DATA EXTRACT start

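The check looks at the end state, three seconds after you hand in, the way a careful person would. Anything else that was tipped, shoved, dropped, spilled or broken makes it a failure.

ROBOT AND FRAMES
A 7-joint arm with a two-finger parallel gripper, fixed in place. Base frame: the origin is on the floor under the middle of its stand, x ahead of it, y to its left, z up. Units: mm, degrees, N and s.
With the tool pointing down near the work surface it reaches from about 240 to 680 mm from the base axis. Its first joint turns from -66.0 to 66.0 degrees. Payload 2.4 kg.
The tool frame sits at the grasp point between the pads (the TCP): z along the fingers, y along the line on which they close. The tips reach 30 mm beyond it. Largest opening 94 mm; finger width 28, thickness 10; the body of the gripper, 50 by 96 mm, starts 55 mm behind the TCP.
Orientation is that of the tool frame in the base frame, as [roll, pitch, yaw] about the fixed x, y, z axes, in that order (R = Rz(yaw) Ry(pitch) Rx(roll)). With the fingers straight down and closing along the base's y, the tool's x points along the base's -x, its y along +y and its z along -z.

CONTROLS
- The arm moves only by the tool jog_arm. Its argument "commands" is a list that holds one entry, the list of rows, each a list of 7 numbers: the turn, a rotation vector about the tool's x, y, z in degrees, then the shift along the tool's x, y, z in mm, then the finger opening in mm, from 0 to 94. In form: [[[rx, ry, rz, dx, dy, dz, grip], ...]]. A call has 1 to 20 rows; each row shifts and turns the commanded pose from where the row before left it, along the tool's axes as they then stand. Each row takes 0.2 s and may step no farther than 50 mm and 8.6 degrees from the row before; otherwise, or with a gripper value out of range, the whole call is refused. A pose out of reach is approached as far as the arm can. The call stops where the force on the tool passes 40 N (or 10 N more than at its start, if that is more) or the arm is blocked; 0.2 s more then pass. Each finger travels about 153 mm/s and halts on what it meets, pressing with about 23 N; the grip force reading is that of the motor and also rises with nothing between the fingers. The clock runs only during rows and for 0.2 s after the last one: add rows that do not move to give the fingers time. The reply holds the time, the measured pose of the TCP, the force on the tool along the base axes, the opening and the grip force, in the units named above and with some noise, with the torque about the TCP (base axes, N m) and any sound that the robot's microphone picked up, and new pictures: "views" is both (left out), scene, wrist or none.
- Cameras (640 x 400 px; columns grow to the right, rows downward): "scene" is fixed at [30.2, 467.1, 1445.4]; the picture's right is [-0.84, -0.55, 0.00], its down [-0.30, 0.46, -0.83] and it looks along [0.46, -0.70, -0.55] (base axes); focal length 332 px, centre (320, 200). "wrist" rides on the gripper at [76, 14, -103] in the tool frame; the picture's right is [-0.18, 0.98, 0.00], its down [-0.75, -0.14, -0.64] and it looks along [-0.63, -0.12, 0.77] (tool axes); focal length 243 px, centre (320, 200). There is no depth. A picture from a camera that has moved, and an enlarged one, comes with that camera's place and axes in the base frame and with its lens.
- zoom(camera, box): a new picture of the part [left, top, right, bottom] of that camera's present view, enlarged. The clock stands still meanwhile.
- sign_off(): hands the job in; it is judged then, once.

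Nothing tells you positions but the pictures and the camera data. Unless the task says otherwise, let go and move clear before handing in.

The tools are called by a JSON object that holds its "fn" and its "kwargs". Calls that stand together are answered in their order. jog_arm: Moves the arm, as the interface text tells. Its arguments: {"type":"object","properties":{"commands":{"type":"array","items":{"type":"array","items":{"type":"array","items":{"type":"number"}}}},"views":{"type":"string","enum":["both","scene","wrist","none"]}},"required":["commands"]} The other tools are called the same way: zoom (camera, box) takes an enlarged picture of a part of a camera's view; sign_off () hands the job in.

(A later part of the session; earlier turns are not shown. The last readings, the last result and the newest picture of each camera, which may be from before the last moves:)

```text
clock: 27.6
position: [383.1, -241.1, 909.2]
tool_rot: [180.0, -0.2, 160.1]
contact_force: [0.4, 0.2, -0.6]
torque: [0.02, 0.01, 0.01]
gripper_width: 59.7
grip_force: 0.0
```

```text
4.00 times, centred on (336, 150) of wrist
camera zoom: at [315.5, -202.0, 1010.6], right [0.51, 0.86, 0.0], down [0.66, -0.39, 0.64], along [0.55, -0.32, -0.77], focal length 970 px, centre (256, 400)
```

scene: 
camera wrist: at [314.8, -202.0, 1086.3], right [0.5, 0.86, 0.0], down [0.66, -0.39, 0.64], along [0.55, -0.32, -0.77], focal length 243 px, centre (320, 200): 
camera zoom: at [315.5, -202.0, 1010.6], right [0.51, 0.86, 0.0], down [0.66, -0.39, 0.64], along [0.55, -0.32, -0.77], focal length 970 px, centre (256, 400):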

DATA EXTRACT end

> THE REQUEST
All of the material above needs to be retyped word for word. Use JSON: a list with one string for each line that is not empty.

> TASK ANSWER
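[
  "The check looks at the end state, three seconds after you hand in, the way a careful person would. Anything else that was tipped, shoved, dropped, spilled or broken makes it a failure.",
  "ROBOT AND FRAMES",
  "A 7-joint arm with a two-finger parallel gripper, fixed in place. Base frame: the origin is on the floor under the middle of its stand, x ahead of it, y to its left, z up. Units: mm, degrees, N and s.",
  "With the tool pointing down near the work surface it reaches from about 240 to 680 mm from the base axis. Its first joint turns from -66.0 to 66.0 degrees. Payload 2.4 kg.",
  "The tool frame sits at the grasp point between the pads (the TCP): z along the fingers, y along the line on which they close. The tips reach 30 mm beyond it. Largest opening 94 mm; finger width 28, thickness 10; the body of the gripper, 50 by 96 mm, starts 55 mm behind the TCP.",
  "Orientation is that of the tool frame in the base frame, as [roll, pitch, yaw] about the fixed x, y, z axes, in that order (R = Rz(yaw) Ry(pitch) Rx(roll)). With the fingers straight down and closing along the base's y, the tool's x points along the base's -x, its y along +y and its z along -z.",
  "CONTROLS",
  "- The arm moves only by the tool jog_arm. Its argument \"commands\" is a list that holds one entry, the list of rows, each a list of 7 numbers: the turn, a rotation vector about the tool's x, y, z in degrees, then the shift along the tool's x, y, z in mm, then the finger opening in mm, from 0 to 94. In form: [[[rx, ry, rz, dx, dy, dz, grip], ...]]. A call has 1 to 20 rows; each row shifts and turns the commanded pose from where the row before left it, along the tool's axes as they then stand. Each row takes 0.2 s and may step no farther than 50 mm and 8.6 degrees from the row before; otherwise, or with a gripper value out of range, the whole call is refused. A pose out of reach is approached as far as the arm can. The call stops where the force on the tool passes 40 N (or 10 N more than at its start, if that is more) or the arm is blocked; 0.2 s more then pass. Each finger travels about 153 mm/s and halts on what it meets, pressing with about 23 N; the grip force reading is that of the motor and also rises with nothing between the fingers. The clock runs only during rows and for 0.2 s after the last one: add rows that do not move to give the fingers time. The reply holds the time, the measured pose of the TCP, the force on the tool along the base axes, the opening and the grip force, in the units named above and with some noise, with the torque about the TCP (base axes, N m) and any sound that the robot's microphone picked up, and new pictures: \"views\" is both (left out), scene, wrist or none.",
  "- Cameras (640 x 400 px; columns grow to the right, rows downward): \"scene\" is fixed at [30.2, 467.1, 1445.4]; the picture's right is [-0.84, -0.55, 0.00], its down [-0.30, 0.46, -0.83] and it looks along [0.46, -0.70, -0.55] (base axes); focal length 332 px, centre (320, 200). \"wrist\" rides on the gripper at [76, 14, -103] in the tool frame; the picture's right is [-0.18, 0.98, 0.00], its down [-0.75, -0.14, -0.64] and it looks along [-0.63, -0.12, 0.77] (tool axes); focal length 243 px, centre (320, 200). There is no depth. A picture from a camera that has moved, and an enlarged one, comes with that camera's place and axes in the base frame and with its lens.",
  "- zoom(camera, box): a new picture of the part [left, top, right, bottom] of that camera's present view, enlarged. The clock stands still meanwhile.",
  "- sign_off(): hands the job in; it is judged then, once.",
  "Nothing tells you positions but the pictures and the camera data. Unless the task says otherwise, let go and move clear before handing in.",
  "The tools are called by a JSON object that holds its \"fn\" and its \"kwargs\". Calls that stand together are answered in their order. jog_arm: Moves the arm, as the interface text tells. Its arguments: {\"type\":\"object\",\"properties\":{\"commands\":{\"type\":\"array\",\"items\":{\"type\":\"array\",\"items\":{\"type\":\"array\",\"items\":{\"type\":\"number\"}}}},\"views\":{\"type\":\"string\",\"enum\":[\"both\",\"scene\",\"wrist\",\"none\"]}},\"required\":[\"commands\"]} The other tools are called the same way: zoom (camera, box) takes an enlarged picture of a part of a camera's view; sign_off () hands the job in.",
  "(A later part of the session; earlier turns are not shown. The last readings, the last result and the newest picture of each camera, which may be from before the last moves:)",
  "```text",
  "clock: 27.6",
  "position: [383.1, -241.1, 909.2]",
  "tool_rot: [180.0, -0.2, 160.1]",
  "contact_force: [0.4, 0.2, -0.6]",
  "torque: [0.02, 0.01, 0.01]",
  "gripper_width: 59.7",
  "grip_force: 0.0",
  "```",
  "```text",
  "4.00 times, centred on (336, 150) of wrist",
  "camera zoom: at [315.5, -202.0, 1010.6], right [0.51, 0.86, 0.0], down [0.66, -0.39, 0.64], along [0.55, -0.32, -0.77], focal length 970 px, centre (256, 400)",
  "```",
  "scene: ",
  "camera wrist: at [314.8, -202.0, 1086.3], right [0.5, 0.86, 0.0], down [0.66, -0.39, 0.64], along [0.55, -0.32, -0.77], focal length 243 px, centre (320, 200): ",
  "camera zoom: at [315.5, -202.0, 1010.6], right [0.51, 0.86, 0.0], down [0.66, -0.39, 0.64], along [0.55, -0.32, -0.77], focal length 970 px, centre (256, 400):"
]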